__PROBLEM__
Repeat the material exactly, every line of it.

__DATA SEGMENT__
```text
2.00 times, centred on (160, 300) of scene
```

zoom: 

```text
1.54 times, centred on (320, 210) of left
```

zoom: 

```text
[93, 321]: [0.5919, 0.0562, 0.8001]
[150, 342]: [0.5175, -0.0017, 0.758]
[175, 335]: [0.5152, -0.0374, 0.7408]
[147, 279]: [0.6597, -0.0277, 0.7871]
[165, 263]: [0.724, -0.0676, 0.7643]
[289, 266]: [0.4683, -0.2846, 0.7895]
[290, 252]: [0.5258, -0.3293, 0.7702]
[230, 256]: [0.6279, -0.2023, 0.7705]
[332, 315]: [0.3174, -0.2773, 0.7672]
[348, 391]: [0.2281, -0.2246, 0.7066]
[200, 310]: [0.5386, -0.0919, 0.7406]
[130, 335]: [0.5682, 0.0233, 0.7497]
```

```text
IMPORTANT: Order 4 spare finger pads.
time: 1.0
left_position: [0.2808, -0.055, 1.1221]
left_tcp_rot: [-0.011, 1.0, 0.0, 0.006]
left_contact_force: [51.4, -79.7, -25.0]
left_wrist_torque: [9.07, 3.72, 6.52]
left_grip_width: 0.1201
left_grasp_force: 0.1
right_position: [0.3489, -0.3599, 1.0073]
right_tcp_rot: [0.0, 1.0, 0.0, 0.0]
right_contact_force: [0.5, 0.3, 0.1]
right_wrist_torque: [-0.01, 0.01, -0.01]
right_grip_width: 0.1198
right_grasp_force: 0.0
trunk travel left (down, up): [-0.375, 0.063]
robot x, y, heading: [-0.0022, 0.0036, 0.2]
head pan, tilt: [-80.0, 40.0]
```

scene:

__OUTPUT FOR THIS TASK__
```text
2.00 times, centred on (160, 300) of scene
```

zoom: 

```text
1.54 times, centred on (320, 210) of left
```

zoom: 

```text
[93, 321]: [0.5919, 0.0562, 0.8001]
[150, 342]: [0.5175, -0.0017, 0.758]
[175, 335]: [0.5152, -0.0374, 0.7408]
[147, 279]: [0.6597, -0.0277, 0.7871]
[165, 263]: [0.724, -0.0676, 0.7643]
[289, 266]: [0.4683, -0.2846, 0.7895]
[290, 252]: [0.5258, -0.3293, 0.7702]
[230, 256]: [0.6279, -0.2023, 0.7705]
[332, 315]: [0.3174, -0.2773, 0.7672]
[348, 391]: [0.2281, -0.2246, 0.7066]
[200, 310]: [0.5386, -0.0919, 0.7406]
[130, 335]: [0.5682, 0.0233, 0.7497]
```

```text
IMPORTANT: Order 4 spare finger pads.
time: 1.0
left_position: [0.2808, -0.055, 1.1221]
left_tcp_rot: [-0.011, 1.0, 0.0, 0.006]
left_contact_force: [51.4, -79.7, -25.0]
left_wrist_torque: [9.07, 3.72, 6.52]
left_grip_width: 0.1201
left_grasp_force: 0.1
right_position: [0.3489, -0.3599, 1.0073]
right_tcp_rot: [0.0, 1.0, 0.0, 0.0]
right_contact_force: [0.5, 0.3, 0.1]
right_wrist_torque: [-0.01, 0.01, -0.01]
right_grip_width: 0.1198
right_grasp_force: 0.0
trunk travel left (down, up): [-0.375, 0.063]
robot x, y, heading: [-0.0022, 0.0036, 0.2]
head pan, tilt: [-80.0, 40.0]
```

scene:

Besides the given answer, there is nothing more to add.